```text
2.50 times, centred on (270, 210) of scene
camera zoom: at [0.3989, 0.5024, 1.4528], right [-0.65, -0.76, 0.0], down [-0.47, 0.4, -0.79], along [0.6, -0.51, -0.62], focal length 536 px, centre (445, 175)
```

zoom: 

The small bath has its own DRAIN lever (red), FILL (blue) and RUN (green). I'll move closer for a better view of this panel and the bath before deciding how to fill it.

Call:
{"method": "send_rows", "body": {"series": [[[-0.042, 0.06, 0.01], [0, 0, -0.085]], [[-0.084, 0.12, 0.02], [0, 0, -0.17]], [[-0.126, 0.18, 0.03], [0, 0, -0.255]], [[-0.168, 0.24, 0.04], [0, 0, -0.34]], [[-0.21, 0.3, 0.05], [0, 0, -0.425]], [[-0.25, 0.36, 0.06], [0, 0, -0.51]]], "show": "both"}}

Exercise instructions: Return all of the data precisely as it appears. Give them as a JSON list of strings, one for each line, with blank lines left out.

Task result:
[
  "```text",
  "2.50 times, centred on (270, 210) of scene",
  "camera zoom: at [0.3989, 0.5024, 1.4528], right [-0.65, -0.76, 0.0], down [-0.47, 0.4, -0.79], along [0.6, -0.51, -0.62], focal length 536 px, centre (445, 175)",
  "```",
  "zoom: ",
  "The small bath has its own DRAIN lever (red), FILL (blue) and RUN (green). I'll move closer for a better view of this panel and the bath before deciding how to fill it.",
  "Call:",
  "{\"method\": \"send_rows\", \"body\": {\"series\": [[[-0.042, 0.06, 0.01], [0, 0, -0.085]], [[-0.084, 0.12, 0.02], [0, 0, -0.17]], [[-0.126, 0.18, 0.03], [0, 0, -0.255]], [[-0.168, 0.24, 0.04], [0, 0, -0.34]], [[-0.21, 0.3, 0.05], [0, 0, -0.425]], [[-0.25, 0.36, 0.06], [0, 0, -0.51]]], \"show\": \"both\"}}"
]